- The Washington Times - Monday, March 16, 2009

MADRID (AP) - Spain’s north African enclave of Melilla will remove the country’s last public statue of the late dictator Gen. Francisco Franco by the end of the month, an official said Monday.

The statue in the city on Morocco’s coast will be stored in a city warehouse and possibly transferred later to a military museum, city government spokesman Jose Carlos Ruiz said.

The decision has been made under a 2007 law obliging towns to remove public symbols of the Franco era and rename streets named after the dictator or generals who fought with him in Spain’s 1936-1939 civil war.

Ruiz said Melilla initially opposed the removal because the statue was a tribute to Franco for defending the city in 1921 against Moroccan rebels, and not a homage to him as a dictator who ruled Spain for nearly four decades until his death in 1975.

The statue dates from 1977 and depicts a young Franco on foot. It refers to him as commander of a military unit called the Legion, rather than as Spain’s overall leader.

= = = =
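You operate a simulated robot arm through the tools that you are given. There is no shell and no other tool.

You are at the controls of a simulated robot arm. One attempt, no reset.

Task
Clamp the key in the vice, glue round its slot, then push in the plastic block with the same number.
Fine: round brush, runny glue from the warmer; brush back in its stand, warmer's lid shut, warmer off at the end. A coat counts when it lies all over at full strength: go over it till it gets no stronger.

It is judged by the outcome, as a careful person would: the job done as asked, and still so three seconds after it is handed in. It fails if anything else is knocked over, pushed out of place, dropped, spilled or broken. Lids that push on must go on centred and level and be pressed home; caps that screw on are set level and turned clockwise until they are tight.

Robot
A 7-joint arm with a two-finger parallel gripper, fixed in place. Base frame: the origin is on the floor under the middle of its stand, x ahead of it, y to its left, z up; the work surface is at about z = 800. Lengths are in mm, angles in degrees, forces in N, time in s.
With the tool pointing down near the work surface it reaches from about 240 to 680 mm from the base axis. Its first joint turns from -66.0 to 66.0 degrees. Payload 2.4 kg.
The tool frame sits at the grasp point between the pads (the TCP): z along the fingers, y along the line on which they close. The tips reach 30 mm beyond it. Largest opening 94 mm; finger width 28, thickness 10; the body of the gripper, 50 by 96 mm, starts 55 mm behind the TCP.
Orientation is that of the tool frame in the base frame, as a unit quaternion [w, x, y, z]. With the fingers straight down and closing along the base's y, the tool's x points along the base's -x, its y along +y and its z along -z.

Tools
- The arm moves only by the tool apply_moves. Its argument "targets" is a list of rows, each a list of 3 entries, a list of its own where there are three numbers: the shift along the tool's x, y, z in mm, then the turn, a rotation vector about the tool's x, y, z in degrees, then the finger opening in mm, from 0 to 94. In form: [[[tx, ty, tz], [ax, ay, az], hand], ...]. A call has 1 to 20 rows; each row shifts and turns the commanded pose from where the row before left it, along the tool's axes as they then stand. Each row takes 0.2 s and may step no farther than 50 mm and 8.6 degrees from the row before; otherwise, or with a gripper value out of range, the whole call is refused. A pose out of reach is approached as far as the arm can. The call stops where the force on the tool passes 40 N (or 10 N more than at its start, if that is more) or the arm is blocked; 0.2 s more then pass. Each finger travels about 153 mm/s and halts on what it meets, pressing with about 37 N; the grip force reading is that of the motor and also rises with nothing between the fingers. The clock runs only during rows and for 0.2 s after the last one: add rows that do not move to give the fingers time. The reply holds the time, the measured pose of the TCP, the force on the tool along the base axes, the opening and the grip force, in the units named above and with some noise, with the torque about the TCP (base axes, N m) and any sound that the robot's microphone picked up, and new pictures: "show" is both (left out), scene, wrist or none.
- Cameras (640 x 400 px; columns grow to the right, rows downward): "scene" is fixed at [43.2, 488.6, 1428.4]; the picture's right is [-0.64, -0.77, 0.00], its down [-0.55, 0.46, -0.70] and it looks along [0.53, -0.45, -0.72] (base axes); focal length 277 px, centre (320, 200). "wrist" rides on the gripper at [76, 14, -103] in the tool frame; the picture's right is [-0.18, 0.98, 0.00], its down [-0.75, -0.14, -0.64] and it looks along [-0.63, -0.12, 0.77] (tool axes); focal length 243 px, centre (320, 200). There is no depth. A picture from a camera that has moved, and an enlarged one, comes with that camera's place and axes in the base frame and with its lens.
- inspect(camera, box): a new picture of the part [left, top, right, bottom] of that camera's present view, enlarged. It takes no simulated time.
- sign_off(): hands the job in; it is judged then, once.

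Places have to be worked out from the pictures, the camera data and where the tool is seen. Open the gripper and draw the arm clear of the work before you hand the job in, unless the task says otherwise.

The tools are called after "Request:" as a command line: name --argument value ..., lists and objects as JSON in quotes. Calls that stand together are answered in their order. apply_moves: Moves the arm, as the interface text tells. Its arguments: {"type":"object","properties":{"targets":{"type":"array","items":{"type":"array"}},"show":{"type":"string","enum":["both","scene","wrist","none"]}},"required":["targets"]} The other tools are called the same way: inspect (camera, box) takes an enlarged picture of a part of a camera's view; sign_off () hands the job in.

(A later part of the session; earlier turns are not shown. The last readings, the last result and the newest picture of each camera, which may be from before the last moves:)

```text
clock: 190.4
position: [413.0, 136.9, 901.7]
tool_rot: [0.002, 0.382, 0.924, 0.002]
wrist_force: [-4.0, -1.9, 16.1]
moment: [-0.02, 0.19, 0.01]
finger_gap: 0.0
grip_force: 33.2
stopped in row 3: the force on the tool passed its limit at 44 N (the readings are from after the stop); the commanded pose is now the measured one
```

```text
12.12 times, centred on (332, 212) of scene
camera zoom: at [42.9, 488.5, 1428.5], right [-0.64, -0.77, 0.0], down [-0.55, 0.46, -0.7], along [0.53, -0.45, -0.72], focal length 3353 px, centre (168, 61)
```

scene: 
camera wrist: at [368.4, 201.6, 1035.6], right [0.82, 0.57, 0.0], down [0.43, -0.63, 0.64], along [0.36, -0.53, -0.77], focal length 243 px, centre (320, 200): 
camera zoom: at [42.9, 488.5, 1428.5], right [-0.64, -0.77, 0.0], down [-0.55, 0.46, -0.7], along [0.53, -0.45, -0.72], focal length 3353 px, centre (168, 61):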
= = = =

Melilla is one of two Spanish enclaves located on the northern Moroccan coast. The other is Ceuta further to the west.

Over the course of the Franco regime, around 20 statues of him were erected, depicting the general either standing or on horseback. The last one to be removed was in northern city of Santander in December 2008.

The 2007 law was drawn up by the Socialist government chiefly to condemn the Franco regime and pay symbolic tribute to its victims.

The bill was highly divisive, with the conservative opposition and Roman Catholic Church representatives complaining it reopened old wounds and went against the conciliatory spirit of Spain’s transition to democracy after the dictator’s death.

The massive Valle de los Caidos mausoleum where Franco and other war victims are buried on Madrid’s western outskirts _ and which is one of Spain’s main tourist attractions _ has been left untouched, although the law has banned rallies there commemorating the Franco regime.